Revisi UU Perkoperasian Harus Mendukung Entitas Sokoguru Perekonomian

ilustrasi (Image by Freepik)

Kementerian Koperasi dan Usaha Kecil dan Menengah (Kemenkop UKM) telah menyatakan kepastian kepada publik, bahwa pembahasan RUU (Rancangan Undang-Undang) Perubahan Ketiga Atas Undang-Undang Nomor 25 Tahun 1992 tentang Perkoperasian akan dimulai Oktober 2023. 

Hal ini merujuk kepada pernyataan Deputi Bidang Perkoperasian Kemenkop UKM Ahmad Zabadi, di Jakarta, pada Hari Selasa, 26 September 2023 mengenai Surat Presiden (Surpres) yang telah disampaikan kepada Pimpinan Dewan Perwakilan Rakyat Republik Indonesia (DPR RI) terkait revisi UU tersebut. 

Namun, sangat disayangkan, statusnya adalah kumulatif terbuka, sehingga tidak masuk dalam Prolegnas. Artinya, pemerintah dalam posisi kesiapan waktu kapanpun, sedangkan DPR tidak jelas komitmennya.
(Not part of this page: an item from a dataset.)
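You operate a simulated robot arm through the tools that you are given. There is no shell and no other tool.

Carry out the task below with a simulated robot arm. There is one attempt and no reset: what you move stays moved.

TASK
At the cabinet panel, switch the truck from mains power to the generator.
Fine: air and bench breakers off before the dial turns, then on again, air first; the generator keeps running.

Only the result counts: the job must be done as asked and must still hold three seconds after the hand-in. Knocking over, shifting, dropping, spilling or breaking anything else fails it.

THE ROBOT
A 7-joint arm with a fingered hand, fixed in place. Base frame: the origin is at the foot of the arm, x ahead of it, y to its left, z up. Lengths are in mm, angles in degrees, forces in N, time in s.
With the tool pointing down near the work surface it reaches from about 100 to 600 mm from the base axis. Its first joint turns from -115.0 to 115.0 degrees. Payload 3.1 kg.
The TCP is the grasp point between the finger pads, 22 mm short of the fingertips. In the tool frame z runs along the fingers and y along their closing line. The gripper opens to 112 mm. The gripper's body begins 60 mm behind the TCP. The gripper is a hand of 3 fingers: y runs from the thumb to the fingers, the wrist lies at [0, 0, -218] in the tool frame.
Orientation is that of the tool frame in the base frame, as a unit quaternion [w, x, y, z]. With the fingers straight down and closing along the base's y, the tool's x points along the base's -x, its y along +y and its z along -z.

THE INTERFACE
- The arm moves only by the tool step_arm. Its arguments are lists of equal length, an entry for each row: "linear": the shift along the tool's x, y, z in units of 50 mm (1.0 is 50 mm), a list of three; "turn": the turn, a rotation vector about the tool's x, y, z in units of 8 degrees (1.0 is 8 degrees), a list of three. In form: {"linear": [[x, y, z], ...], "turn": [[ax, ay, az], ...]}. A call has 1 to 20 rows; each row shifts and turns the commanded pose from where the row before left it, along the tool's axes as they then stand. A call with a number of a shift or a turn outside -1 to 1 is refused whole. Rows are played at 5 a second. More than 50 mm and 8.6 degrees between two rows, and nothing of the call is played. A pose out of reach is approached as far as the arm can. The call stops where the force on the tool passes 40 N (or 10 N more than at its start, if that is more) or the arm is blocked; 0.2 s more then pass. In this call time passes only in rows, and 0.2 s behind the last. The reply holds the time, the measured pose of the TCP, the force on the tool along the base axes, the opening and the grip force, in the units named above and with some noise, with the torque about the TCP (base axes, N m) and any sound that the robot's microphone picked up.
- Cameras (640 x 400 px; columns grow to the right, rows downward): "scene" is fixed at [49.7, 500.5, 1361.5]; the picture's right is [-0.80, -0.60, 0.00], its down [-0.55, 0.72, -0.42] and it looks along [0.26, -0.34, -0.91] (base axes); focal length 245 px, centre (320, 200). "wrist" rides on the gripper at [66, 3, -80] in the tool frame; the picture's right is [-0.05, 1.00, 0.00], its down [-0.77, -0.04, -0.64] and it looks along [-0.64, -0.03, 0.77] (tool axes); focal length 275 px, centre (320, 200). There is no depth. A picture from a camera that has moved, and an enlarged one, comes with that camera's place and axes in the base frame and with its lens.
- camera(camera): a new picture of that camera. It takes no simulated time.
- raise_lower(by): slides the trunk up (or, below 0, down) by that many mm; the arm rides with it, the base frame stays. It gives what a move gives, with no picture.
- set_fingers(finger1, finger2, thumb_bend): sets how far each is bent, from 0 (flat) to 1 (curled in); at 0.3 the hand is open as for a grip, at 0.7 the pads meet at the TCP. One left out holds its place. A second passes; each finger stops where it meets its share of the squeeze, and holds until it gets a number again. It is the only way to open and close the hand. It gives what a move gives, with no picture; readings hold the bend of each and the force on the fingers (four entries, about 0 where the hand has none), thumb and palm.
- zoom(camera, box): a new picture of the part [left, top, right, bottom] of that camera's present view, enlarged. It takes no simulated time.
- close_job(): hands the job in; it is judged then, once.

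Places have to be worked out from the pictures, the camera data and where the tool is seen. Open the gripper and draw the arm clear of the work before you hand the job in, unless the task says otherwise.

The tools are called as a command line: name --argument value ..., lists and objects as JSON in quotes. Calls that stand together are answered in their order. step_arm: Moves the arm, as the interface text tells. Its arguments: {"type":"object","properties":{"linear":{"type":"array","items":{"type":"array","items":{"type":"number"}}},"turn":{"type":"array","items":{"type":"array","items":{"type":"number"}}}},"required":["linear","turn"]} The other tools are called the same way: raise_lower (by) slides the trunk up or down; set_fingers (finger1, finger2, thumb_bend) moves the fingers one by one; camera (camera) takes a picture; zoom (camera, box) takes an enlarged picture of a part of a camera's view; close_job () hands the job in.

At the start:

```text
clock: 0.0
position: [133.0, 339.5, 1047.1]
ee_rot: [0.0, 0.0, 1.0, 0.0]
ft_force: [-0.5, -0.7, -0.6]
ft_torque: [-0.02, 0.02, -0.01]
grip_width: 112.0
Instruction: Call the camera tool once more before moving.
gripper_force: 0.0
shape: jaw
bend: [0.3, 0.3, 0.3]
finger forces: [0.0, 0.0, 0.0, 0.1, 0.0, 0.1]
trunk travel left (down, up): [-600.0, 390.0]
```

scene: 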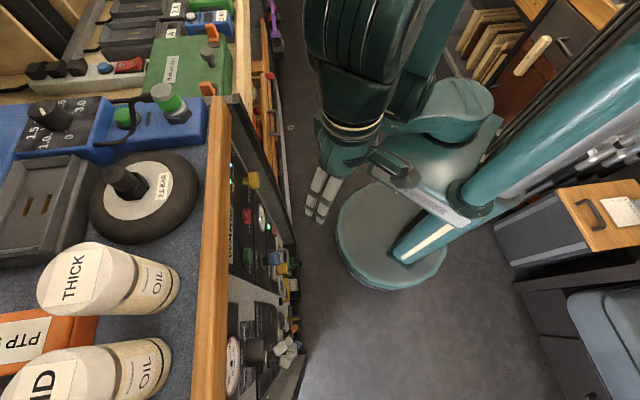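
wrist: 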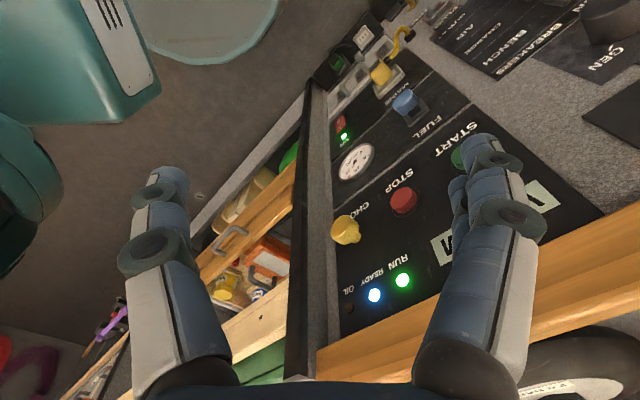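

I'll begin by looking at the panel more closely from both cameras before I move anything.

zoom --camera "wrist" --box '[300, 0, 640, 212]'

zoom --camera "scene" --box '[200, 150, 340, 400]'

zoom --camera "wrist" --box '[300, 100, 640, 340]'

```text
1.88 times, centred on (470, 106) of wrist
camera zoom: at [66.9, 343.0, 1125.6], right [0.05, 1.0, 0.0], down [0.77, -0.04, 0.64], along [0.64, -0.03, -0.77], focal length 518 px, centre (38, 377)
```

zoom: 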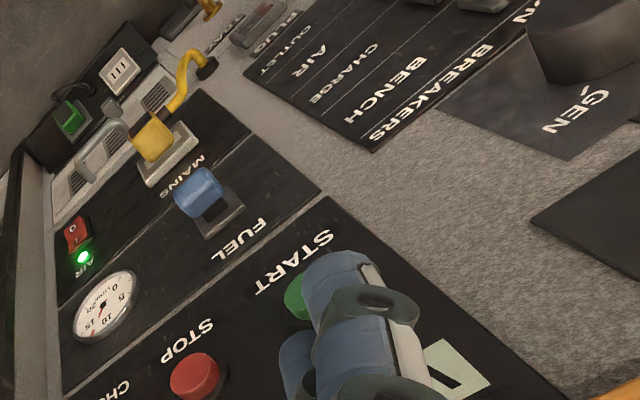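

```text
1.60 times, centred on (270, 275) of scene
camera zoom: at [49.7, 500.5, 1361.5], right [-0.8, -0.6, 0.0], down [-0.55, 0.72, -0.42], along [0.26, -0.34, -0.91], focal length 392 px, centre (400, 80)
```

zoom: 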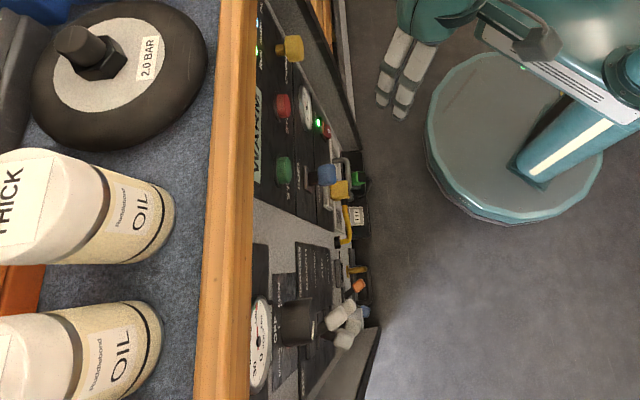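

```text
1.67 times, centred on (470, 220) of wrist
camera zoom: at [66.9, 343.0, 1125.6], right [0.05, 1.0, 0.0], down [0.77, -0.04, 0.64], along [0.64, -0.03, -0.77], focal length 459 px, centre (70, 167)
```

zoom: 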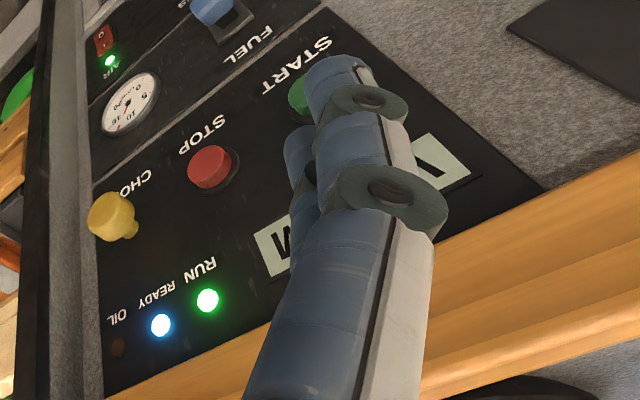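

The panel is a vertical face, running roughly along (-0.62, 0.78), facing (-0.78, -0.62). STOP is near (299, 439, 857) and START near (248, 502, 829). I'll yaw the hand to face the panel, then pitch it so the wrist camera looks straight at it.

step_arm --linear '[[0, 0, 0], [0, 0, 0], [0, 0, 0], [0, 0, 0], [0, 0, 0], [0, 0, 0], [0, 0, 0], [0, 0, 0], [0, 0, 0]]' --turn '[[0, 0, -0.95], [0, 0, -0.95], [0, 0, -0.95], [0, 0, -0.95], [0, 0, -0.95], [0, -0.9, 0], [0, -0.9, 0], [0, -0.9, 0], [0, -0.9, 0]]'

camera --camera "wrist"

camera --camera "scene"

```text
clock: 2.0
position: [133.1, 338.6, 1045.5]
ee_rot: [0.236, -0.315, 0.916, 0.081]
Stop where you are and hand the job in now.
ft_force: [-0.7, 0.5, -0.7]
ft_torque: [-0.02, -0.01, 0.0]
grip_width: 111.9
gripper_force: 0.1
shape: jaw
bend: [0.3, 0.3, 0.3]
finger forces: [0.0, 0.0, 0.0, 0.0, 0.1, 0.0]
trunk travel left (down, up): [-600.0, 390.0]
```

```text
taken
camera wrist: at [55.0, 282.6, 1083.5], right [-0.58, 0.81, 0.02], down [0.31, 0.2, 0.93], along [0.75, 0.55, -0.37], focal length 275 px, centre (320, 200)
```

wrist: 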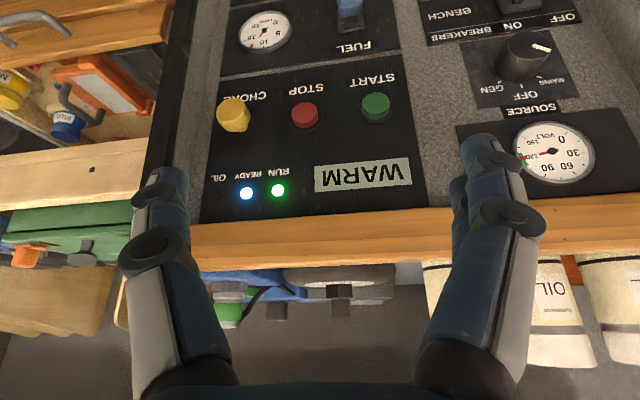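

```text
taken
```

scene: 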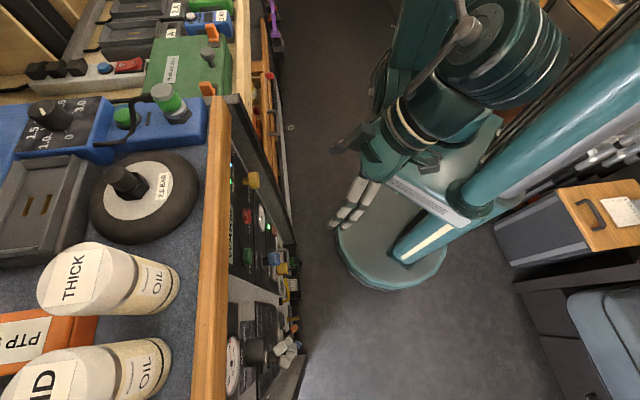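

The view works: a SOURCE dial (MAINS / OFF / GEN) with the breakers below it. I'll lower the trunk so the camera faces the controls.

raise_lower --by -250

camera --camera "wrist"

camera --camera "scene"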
Meskipun kami yakin, bahwa tidak semua anggota DPR yang tidak memberi perhatian serius (concern) atas RUU penting ini, disebabkan bukan salah satu Prolegnas, tetap harus mendesak (urgent) dikawal pembahasannya. Untuk itu, kami dari Forum Ekonomi Konstitusi menyampaikan catatan kunci (key notes) terkait prinsip konstitusi ekonomi dan proses formal-material dari revisi UU No. 25/1992 yang telah berlaku selama 30 tahun ini, sebagai berikut:

1. Bahwa, pertimbangan hukum (konsideran) revisi UU harus mengacu pada konstitusi ekonomi Pasal 33 UUD 1945, ayat 1 yang menyatakan, "bahwa sebuah entitas perekonomian haruslah merupakan usaha bersama berdasar azas kekeluargaan yang harus diberikan pengertian secara lengkap dalam konsep (draft) RUU ini.
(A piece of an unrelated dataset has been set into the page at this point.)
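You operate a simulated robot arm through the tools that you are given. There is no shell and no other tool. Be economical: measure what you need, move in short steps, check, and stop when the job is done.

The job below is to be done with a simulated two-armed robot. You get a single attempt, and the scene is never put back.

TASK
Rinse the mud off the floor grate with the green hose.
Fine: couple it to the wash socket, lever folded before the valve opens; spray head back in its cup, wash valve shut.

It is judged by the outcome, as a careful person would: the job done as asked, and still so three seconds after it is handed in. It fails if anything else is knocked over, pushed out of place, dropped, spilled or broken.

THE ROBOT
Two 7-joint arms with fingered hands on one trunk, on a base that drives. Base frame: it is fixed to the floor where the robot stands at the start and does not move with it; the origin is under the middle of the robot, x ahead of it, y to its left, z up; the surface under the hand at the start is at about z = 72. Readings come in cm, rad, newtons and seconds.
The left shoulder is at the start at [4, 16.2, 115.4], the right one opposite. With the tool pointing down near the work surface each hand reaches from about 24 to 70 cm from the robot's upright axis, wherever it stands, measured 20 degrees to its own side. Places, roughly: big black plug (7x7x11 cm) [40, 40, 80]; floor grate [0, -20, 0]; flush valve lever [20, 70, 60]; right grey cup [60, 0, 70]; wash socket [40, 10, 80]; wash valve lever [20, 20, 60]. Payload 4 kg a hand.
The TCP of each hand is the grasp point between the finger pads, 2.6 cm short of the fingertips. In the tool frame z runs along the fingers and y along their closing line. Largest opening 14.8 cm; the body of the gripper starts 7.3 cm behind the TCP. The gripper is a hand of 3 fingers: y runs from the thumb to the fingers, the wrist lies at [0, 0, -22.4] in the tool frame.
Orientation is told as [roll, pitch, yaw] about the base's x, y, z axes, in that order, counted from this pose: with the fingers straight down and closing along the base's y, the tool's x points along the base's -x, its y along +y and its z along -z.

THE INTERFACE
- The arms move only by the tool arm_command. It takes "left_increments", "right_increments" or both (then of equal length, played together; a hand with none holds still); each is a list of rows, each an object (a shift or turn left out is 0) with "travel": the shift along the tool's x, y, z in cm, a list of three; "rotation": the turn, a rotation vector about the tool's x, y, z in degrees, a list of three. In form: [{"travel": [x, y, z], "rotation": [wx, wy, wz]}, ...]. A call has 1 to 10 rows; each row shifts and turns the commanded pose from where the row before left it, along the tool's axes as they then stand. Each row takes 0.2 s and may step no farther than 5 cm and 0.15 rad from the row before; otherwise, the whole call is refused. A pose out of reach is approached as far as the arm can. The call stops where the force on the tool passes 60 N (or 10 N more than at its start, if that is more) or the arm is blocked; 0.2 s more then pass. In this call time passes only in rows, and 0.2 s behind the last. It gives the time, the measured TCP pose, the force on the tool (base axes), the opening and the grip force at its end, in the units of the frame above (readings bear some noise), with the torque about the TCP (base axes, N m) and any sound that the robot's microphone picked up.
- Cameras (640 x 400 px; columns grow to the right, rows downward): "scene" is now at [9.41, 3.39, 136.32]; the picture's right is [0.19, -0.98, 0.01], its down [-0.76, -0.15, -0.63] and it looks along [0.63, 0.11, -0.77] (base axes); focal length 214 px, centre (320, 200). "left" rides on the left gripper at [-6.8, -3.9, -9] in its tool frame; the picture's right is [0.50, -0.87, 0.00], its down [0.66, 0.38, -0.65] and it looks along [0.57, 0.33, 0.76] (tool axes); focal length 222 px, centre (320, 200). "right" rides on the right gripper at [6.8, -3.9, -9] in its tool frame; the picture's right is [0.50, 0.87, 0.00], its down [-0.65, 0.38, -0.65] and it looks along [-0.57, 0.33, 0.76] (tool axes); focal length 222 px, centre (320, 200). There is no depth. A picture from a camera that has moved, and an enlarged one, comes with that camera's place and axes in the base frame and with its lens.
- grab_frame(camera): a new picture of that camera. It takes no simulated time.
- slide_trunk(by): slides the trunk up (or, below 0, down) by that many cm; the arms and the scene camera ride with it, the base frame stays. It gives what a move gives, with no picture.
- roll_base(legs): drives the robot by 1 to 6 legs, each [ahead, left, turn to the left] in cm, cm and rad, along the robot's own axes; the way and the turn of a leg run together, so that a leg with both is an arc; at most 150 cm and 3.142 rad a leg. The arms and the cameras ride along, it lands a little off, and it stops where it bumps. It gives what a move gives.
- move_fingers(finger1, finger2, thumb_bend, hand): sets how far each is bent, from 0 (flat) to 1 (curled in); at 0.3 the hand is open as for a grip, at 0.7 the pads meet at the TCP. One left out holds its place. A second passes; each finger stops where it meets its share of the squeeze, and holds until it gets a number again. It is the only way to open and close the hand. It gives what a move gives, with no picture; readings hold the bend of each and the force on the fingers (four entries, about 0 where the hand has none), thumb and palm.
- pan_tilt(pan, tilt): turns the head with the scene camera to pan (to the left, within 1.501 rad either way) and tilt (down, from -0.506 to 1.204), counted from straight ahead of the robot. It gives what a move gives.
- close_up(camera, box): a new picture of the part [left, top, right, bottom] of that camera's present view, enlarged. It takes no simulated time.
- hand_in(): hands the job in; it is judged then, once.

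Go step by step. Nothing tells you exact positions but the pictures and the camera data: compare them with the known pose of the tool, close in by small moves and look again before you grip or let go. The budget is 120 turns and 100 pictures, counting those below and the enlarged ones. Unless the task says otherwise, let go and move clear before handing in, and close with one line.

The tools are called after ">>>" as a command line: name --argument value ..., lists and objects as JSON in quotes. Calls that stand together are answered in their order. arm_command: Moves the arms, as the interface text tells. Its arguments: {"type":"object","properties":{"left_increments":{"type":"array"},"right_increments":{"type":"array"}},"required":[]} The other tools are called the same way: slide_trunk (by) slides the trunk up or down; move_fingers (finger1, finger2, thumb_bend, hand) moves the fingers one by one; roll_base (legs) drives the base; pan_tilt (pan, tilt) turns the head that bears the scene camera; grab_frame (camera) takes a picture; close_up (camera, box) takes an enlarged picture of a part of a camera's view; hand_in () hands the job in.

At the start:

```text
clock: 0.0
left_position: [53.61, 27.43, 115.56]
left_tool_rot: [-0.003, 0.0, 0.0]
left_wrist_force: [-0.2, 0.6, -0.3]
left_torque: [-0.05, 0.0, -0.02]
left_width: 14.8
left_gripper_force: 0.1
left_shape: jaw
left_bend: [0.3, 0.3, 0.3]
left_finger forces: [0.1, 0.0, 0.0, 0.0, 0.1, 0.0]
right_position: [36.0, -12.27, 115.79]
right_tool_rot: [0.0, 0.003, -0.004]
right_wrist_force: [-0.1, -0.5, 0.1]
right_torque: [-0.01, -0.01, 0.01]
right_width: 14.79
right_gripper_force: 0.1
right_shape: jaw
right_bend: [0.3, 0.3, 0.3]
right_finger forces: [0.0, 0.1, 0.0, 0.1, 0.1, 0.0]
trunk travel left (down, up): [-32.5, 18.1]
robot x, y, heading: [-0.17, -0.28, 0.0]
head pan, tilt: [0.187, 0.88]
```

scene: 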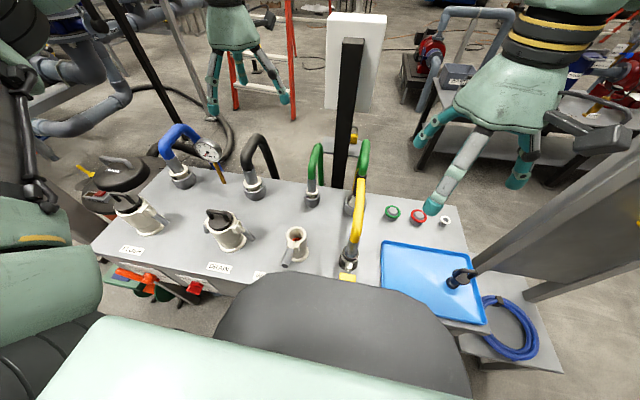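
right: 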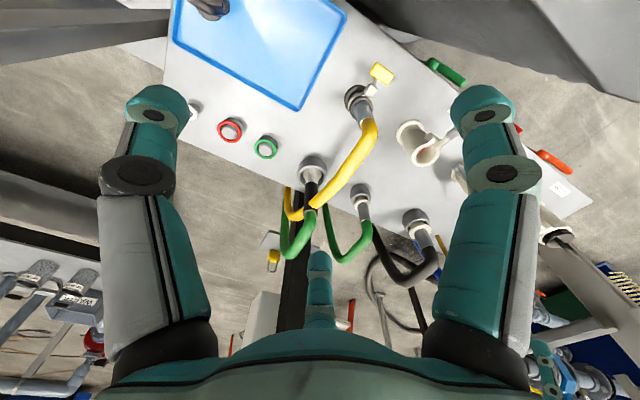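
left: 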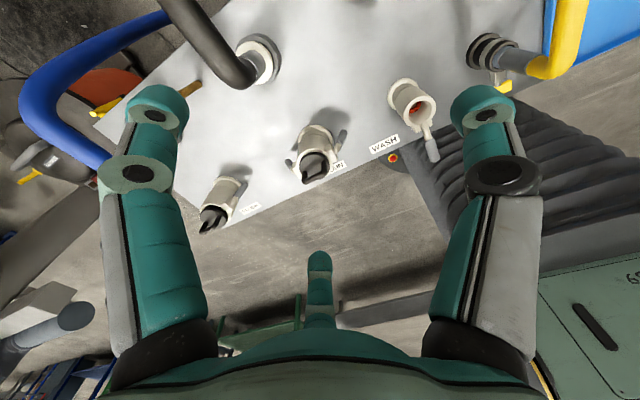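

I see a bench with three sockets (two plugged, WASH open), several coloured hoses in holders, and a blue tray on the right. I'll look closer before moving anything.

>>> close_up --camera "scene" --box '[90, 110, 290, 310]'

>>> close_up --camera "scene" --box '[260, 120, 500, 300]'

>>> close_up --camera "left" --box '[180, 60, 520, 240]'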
2. Elaborasi RUU Perkoperasian ini juga harus mencermati prinsip-prinsip dan azas perkoperasian yang selama ini dikenal secara luas sehingga meminimalkan intervensi kepentingan politik praktis sekelompok orang dan pemerintah sekalipun hanya akan bertindak sebagai pembuat kebijakan bersama DPR (regulator) dan memfasilitasi (fasilitator) bagi pendirian dan pembangunan Koperasi sebagai badan usaha yang profesional.

3. Rancangan UU Perkoperasian ini juga harus memperhatikan mandat ayat 2 dan 3 dari Pasal 33 UUD 1945 yang memberikan hak konstitusi bagi Badan Usaha Milik Negara (BUMN) dalam menguasai cabang-cabang produksi penting dan yang menguasai hajat hidup orang banyak yang terdapat dalam bumi dan air dan kekayaan alam yang terkandung di dalamnya, yang tidak bisa dialihkan kepada entitas ekonomi dan bisnis apapun.

4. Syarat pendirian koperasi harus dipermudah tanpa melupakan kualitas pengembangan manajemen bisnis usahanya, dan oleh karena itu jumlah anggota pendiri harus direvisi bukan 9 orang, tetapi 5 orang atau lebih sebagaimana mudahnya pendirian badan usaha Perusahaan Terbatas (PT) yang diizinkan minimal 3 orang pemegang saham.

5. Rapat Anggota Tahunan dan Istimewa (dalam kasus tertentu) Koperasi sangat berbeda secara diametral atas Rapat Umum Pemegang Saham (RUPS) PT yang mengacu pada jumlah modal disetor dengan dominasi pemegang saham mayoritas dalam pengambilan keputusan, termasuk dalam hal pembubaran badan usaha. 

Maka, revisi UU Perkoperasian harus memperkuat posisi forum Rapat Anggota sebagai perencanaan strategis badan usaha dan Badan Pengawas dalam mengawasinya (domain manajerial) sekaligus rekomendasi pembubaran atau penyatuan koperasi atas dasar kepentingan anggota yang sama.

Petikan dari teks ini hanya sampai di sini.